Suspensereiche Undercover-Aktionen scheinen es Tarantino seit seinem Debüt mit „Reservoir Dogs“ angetan zu haben. In „Inglourious Basterds“ entwickelte er gleich mehrere Situationen, in denen die Söldner in Nazi-Rollen schlüpfen müssen. In „Django Unchained“ schließlich scheint Tarantino sich an einer ultimativen Suspense-Inszenierung zu versuchen: Um Broomhilda legal befreien zu können, gibt Schultz vor, einen Mandingo-Kämpfer kaufen zu wollen, einen Sklaven, der gegen andere Sklaven auf Leben und Tod kämpfen muss. Nur durch den Bezug zum grausamen Hobby des Sklavenhalters Candie sei dessen Interesse zu wecken, zumal es um tausende Dollars gehen würde. Djangos Frau Broomhilda soll quasi nebenbei für kleines Geld mitgekauft werden, weil sie wegen der Abstammung ihrer Vorbesitzer Deutsch spricht – der perfekte Vorwand für Schultz.

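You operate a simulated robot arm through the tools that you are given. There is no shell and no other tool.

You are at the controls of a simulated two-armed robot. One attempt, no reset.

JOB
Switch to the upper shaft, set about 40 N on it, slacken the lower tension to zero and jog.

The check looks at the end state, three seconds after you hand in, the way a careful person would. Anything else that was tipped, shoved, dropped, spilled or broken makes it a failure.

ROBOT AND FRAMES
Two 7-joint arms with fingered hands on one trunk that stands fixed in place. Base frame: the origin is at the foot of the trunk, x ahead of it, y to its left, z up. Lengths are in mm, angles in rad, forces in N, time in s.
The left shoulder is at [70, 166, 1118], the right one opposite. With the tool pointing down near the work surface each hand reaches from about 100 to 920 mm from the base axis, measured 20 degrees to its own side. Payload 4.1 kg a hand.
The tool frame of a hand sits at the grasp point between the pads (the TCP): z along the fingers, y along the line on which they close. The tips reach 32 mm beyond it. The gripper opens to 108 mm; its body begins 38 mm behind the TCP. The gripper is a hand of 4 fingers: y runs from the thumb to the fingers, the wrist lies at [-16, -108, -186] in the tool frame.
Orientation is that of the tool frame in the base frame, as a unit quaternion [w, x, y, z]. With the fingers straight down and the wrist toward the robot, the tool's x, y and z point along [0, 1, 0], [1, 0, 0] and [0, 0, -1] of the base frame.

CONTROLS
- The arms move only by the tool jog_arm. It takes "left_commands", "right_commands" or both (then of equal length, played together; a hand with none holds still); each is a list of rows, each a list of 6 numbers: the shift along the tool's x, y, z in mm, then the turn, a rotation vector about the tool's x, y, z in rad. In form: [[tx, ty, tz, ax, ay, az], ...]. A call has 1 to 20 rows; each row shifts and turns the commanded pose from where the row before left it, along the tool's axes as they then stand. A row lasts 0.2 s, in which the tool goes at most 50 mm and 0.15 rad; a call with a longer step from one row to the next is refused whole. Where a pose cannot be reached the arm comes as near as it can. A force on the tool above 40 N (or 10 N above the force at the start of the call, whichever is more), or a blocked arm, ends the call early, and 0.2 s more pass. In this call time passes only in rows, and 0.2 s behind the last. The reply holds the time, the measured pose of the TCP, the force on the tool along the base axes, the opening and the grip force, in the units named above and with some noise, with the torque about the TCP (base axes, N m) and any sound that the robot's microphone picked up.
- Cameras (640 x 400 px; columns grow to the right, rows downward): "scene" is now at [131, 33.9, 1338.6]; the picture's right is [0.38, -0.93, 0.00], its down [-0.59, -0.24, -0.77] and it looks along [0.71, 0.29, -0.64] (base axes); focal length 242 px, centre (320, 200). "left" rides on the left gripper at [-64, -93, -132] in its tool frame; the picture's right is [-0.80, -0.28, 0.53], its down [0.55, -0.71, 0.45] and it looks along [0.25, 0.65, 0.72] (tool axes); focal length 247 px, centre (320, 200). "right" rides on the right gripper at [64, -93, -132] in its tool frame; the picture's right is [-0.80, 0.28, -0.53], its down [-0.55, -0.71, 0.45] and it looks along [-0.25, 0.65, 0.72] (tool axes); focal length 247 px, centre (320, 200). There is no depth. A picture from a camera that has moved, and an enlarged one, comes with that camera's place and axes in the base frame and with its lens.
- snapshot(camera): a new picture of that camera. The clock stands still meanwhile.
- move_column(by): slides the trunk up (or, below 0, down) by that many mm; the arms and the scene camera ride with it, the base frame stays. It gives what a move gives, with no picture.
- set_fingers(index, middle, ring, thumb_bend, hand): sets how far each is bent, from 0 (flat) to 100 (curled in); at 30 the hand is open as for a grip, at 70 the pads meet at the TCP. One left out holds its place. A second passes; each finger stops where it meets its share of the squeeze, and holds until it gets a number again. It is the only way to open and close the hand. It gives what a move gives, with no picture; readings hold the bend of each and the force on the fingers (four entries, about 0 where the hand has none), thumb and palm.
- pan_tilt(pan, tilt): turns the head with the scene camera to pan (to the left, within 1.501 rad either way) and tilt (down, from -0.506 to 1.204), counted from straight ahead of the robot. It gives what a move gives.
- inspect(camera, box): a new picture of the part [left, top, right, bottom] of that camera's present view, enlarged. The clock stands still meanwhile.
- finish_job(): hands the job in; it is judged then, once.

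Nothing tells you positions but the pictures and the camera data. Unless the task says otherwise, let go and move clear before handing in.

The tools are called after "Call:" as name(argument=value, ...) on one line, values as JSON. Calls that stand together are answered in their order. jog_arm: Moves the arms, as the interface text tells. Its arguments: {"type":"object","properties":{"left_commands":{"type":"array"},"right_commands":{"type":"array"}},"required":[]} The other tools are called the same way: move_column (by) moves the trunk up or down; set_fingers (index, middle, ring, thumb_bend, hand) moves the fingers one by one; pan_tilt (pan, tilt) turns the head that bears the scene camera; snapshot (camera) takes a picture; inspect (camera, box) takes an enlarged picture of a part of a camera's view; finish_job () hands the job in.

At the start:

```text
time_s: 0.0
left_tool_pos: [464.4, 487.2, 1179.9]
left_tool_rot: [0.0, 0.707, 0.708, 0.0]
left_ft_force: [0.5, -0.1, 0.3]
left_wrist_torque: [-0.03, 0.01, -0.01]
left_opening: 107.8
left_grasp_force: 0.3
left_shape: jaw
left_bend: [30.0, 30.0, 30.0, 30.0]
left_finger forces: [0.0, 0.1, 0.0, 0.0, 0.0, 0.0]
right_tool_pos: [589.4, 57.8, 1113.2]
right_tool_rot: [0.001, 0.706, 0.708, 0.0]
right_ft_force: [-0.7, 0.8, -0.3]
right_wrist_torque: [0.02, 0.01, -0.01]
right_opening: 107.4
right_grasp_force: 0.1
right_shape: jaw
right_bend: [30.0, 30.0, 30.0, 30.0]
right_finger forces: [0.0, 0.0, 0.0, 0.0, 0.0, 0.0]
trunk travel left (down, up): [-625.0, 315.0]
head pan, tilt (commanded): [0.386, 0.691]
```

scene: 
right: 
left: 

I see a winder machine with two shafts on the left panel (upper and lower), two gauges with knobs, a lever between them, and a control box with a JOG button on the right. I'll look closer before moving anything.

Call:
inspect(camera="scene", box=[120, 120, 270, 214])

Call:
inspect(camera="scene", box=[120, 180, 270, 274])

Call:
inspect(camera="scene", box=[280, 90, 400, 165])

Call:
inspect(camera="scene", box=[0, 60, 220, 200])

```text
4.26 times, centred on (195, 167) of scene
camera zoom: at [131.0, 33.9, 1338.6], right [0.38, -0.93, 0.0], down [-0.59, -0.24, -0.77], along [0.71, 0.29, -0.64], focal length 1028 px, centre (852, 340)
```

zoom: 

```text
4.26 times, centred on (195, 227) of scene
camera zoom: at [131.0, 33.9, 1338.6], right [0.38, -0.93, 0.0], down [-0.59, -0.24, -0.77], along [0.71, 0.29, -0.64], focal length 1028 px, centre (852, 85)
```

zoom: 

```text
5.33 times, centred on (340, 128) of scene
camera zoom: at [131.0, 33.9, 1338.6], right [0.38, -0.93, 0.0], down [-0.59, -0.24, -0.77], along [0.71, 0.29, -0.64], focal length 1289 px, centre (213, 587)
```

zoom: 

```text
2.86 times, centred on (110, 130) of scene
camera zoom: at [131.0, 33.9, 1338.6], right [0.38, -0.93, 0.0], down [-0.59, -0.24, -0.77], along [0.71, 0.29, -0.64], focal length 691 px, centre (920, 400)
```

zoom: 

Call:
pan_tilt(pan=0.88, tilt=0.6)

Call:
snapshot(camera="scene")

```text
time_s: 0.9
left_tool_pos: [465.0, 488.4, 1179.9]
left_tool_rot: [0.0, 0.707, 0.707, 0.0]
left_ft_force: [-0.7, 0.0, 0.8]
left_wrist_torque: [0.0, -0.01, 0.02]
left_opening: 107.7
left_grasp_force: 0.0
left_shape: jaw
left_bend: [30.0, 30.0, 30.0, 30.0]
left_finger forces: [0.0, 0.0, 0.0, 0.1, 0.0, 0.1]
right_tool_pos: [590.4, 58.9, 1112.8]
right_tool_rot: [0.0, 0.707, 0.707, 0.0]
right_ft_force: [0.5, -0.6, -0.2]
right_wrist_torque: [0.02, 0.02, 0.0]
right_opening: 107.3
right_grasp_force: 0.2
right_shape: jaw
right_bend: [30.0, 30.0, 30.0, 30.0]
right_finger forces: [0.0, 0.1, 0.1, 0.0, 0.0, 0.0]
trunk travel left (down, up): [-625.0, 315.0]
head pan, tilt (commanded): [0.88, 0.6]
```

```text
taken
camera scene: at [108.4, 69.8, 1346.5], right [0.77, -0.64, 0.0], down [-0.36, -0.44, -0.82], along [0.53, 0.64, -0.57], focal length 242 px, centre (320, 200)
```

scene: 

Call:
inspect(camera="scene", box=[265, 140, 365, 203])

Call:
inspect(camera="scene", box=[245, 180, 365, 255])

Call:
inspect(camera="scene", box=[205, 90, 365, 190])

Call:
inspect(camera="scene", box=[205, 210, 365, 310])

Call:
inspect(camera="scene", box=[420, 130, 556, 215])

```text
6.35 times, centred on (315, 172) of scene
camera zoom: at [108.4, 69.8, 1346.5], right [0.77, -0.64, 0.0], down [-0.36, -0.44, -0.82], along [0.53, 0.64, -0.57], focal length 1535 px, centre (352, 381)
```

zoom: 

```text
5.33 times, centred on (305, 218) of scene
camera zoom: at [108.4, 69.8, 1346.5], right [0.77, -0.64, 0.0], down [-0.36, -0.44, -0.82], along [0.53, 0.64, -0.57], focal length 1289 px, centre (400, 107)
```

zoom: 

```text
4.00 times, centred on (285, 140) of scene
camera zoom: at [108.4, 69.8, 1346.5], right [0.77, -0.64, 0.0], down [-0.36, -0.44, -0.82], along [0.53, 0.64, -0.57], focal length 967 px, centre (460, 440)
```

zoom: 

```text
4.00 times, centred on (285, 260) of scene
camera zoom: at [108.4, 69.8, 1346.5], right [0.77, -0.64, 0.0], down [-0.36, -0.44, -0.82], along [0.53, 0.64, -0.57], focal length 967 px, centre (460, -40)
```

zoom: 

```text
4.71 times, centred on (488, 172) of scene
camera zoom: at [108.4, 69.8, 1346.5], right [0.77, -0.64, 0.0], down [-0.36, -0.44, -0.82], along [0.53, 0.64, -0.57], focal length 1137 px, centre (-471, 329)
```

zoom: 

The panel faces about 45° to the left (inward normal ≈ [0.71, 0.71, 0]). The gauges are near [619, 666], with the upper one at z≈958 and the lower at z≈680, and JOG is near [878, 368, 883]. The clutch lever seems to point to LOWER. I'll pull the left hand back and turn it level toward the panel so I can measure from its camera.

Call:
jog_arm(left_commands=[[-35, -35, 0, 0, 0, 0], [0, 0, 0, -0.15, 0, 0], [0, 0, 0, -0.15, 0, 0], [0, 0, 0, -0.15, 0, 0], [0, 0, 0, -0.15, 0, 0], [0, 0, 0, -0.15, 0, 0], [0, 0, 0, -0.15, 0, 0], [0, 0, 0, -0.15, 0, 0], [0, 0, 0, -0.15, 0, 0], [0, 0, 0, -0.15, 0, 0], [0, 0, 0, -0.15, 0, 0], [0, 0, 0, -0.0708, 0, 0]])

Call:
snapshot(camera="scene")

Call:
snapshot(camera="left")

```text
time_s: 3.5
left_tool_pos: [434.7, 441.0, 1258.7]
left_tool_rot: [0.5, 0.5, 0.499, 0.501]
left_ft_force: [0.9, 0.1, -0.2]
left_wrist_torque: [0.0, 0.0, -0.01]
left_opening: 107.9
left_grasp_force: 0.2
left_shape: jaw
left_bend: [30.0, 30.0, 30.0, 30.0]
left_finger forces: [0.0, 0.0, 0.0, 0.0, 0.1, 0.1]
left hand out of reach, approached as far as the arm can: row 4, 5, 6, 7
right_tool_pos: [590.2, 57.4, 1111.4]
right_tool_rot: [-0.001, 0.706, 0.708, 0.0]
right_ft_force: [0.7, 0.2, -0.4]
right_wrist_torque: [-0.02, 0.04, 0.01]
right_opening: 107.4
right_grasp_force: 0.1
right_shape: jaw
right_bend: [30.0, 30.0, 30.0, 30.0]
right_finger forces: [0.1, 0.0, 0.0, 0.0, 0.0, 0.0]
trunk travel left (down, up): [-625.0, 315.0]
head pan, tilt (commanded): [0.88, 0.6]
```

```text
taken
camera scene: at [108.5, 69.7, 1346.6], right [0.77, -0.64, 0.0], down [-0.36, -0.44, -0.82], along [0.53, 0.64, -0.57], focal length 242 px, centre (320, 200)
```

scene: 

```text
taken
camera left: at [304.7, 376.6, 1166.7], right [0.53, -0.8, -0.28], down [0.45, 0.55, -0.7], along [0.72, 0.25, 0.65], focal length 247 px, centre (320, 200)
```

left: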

Doch der Versuch, den Pop-Pastiche in ein aberwitzig motiviertes Kammerspiel zu überführen, scheitert, weil Tarantinos Drehbuch sich kaum um auftretende Logiklöcher schert, die man in einem Actionfilm zwar vernachlässigen würde, nicht aber bei einer solchen Konstruktion, deren Zweck es doch sein soll, dem Gegner gedanklich einen Schritt voraus zu sein. Weil zudem Leonardo DiCaprio mit Verve Szenen an sich reißen darf, kommt auch die wunderbare Chemie zwischen Foxx und Waltz nicht mehr zum Tragen. DiCaprio legt seine Figur als Dämon mit Charme an und fordert den Vergleich mit Waltz’ Hans Landa aus „Inglourious Basterds“ geradezu heraus, doch er belegt den zweiten Platz nur mit großem Abstand.
Besonders unglaubwürdig wirkt die Auflösung der Situation: Im entscheidenden Moment nimmt man einer Figur eine irrationale bzw. sehr emotionale Handlung nicht ab, weil sie sich zuvor ganz anders präsentierte. Der Spannungsaufbau mündet dann doch wieder in einen so blutigen wie goutierbaren Shootout, in dem sich alle Rachephantasien erfüllen. „Django Unchained“ versucht damit zur Erzählweise zurückzukehren, die die erste Stunde des Films prägte, doch das wirkt vor allem inkonsequent.
Tarantinos Film steckt voller Ambition und guter Ideen, und doch scheint es diesmal, dass er sein Drehbuch besser noch einmal einer Revision unterzogen hätte – und sei es, um wenigstens den Gastauftritt von Franco Nero ein bisschen origineller zu gestalten.